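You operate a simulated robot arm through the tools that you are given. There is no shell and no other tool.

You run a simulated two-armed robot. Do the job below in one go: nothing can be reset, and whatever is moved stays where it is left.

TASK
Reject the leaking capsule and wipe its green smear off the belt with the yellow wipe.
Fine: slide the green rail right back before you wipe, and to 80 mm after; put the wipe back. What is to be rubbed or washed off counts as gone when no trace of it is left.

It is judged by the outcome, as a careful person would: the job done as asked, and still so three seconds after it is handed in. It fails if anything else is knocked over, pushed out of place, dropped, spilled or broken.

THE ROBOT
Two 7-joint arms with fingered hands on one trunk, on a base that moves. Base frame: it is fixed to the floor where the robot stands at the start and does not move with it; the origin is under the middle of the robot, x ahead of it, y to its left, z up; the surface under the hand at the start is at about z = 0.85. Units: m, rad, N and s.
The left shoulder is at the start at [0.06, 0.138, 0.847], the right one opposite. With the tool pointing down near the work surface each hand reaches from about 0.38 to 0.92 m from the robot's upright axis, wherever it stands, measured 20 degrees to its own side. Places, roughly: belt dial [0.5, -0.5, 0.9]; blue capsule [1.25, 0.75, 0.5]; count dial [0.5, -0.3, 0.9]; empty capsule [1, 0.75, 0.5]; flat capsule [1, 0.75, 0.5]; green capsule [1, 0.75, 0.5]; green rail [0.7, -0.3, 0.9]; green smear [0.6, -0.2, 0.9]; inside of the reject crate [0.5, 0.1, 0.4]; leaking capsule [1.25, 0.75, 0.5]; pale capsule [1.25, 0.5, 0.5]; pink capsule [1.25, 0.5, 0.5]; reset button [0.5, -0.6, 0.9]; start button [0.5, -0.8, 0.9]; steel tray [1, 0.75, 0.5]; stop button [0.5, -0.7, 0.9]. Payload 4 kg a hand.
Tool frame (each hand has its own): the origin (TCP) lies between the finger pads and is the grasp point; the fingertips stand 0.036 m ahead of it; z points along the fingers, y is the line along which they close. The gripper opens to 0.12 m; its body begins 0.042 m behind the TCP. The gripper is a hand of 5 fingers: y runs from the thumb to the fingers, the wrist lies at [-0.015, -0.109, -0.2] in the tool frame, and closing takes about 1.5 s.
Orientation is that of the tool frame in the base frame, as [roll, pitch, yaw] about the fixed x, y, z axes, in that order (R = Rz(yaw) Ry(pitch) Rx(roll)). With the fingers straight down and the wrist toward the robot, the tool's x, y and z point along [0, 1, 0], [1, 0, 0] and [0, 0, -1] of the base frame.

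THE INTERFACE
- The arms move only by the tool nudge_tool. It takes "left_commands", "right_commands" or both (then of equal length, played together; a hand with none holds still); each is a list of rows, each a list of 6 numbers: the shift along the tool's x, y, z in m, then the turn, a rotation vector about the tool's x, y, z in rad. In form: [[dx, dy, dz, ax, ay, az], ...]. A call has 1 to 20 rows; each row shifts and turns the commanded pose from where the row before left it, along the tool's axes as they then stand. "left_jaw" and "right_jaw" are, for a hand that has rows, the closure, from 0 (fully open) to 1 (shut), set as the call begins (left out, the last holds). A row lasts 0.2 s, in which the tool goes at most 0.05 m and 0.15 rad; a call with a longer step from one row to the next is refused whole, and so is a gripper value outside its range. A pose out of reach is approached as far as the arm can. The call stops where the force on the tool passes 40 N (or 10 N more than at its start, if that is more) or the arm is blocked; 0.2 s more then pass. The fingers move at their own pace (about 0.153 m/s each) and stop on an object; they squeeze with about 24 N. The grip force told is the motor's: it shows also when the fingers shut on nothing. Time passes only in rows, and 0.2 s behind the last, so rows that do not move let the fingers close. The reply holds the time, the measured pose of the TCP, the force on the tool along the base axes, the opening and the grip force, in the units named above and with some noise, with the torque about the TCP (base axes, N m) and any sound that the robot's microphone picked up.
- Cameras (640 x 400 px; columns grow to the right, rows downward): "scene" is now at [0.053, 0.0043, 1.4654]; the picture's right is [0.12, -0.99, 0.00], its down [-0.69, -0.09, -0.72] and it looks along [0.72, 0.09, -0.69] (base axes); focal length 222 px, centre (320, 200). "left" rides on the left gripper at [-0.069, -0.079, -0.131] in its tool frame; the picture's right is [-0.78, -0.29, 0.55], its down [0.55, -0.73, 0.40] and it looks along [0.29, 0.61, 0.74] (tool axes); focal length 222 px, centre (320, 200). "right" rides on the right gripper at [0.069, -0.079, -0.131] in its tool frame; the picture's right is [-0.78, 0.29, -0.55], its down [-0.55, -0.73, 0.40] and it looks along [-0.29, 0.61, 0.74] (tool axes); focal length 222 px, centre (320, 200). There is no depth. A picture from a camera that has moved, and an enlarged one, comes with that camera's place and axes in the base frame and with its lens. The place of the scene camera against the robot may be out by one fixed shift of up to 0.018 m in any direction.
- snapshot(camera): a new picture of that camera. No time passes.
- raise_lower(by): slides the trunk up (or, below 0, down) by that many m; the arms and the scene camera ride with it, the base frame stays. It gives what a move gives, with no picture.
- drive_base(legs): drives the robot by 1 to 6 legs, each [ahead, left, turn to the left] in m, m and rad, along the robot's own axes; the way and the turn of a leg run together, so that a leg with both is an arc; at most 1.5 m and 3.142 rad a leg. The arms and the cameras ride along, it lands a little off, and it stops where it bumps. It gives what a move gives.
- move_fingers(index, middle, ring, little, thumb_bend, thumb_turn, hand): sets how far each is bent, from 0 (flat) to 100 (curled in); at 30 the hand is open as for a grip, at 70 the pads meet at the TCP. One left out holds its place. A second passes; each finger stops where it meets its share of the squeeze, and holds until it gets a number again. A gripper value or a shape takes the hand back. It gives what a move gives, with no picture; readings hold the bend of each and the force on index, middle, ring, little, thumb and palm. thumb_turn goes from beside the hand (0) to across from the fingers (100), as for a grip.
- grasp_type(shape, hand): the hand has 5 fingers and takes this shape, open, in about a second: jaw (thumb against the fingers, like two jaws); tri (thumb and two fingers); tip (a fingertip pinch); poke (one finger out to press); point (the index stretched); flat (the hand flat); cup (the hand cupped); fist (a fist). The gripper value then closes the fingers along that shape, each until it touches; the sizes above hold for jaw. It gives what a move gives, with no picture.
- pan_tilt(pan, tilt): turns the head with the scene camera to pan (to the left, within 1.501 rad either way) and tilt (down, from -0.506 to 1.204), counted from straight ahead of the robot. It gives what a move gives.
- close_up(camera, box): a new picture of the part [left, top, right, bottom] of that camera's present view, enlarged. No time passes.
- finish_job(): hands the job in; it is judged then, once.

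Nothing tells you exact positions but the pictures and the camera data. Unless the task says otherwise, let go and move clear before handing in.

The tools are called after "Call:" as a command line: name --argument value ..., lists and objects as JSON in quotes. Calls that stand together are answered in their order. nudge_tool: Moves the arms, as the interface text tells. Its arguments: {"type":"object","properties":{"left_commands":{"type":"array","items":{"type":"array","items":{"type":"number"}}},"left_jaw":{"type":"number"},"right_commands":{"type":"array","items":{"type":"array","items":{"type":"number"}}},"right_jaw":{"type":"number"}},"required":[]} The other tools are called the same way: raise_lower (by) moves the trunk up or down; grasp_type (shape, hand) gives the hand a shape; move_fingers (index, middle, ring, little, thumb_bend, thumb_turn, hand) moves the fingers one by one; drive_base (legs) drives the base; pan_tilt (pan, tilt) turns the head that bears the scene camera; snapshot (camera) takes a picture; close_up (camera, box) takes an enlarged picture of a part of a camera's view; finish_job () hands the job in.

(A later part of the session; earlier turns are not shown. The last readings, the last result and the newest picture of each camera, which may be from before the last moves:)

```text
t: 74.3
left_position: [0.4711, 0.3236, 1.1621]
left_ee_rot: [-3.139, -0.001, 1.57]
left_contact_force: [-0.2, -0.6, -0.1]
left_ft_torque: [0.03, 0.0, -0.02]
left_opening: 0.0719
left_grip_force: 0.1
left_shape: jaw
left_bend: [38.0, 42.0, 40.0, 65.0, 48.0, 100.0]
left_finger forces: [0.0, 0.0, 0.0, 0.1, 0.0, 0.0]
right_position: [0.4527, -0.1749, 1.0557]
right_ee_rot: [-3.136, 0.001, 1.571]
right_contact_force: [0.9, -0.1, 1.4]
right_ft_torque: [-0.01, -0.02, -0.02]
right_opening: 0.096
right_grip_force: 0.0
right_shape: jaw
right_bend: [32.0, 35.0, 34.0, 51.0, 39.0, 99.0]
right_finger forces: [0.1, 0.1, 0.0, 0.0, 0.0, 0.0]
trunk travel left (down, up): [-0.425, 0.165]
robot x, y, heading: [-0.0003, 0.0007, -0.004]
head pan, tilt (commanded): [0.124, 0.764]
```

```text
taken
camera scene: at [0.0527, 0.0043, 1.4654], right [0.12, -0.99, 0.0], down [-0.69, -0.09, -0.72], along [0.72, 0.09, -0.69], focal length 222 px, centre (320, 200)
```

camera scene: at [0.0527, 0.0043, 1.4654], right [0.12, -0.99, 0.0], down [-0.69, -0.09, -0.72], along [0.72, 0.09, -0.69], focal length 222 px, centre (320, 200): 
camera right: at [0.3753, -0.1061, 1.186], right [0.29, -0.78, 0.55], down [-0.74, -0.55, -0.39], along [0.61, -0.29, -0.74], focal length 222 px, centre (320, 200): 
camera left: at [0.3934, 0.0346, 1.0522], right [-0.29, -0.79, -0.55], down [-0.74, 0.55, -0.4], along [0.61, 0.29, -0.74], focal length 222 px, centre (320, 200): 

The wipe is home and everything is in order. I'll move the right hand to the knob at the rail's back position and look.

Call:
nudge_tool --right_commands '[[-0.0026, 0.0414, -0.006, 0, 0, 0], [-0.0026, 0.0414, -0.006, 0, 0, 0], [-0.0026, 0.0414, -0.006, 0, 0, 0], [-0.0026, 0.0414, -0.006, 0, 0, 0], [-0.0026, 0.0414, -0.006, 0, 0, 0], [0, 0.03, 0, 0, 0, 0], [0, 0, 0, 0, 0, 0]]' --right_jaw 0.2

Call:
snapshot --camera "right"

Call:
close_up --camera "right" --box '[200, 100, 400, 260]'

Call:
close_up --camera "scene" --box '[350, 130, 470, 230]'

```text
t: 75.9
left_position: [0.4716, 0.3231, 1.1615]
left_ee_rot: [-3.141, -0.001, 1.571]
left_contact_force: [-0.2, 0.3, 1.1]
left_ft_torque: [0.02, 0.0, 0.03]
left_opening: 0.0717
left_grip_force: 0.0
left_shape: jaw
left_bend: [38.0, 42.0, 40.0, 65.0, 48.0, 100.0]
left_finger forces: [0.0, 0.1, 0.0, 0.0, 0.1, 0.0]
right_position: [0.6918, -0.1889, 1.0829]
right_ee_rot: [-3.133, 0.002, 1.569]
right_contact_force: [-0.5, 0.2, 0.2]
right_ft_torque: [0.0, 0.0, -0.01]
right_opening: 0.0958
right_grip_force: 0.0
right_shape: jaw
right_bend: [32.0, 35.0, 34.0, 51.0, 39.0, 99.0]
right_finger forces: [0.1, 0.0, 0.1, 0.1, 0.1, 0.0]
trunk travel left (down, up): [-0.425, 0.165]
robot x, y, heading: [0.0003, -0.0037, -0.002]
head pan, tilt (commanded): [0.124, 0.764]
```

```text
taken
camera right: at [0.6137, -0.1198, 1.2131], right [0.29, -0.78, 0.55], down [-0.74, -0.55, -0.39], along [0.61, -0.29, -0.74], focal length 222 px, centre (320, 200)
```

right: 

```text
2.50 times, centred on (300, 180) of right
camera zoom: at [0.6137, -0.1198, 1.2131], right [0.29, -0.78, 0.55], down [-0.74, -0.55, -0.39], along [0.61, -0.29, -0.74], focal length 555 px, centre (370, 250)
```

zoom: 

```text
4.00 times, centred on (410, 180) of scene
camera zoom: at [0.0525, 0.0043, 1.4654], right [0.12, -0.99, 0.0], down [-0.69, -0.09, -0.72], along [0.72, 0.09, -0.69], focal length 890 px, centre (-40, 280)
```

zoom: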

— WHAT TO DO —
Your task is to print the lines from the one containing "- snapshot(camera): a" through the one containing "- raise_lower(by): slides", exactly and with nothing added. Put them in a Markdown table headed No. and Line, one numbered row for each line that is not blank.

— SOLUTION FOR THIS TASK —
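| No. | Line |
|---|---|
| 1 | - snapshot(camera): a new picture of that camera. No time passes. |
| 2 | - raise_lower(by): slides the trunk up (or, below 0, down) by that many m; the arms and the scene camera ride with it, the base frame stays. It gives what a move gives, with no picture. |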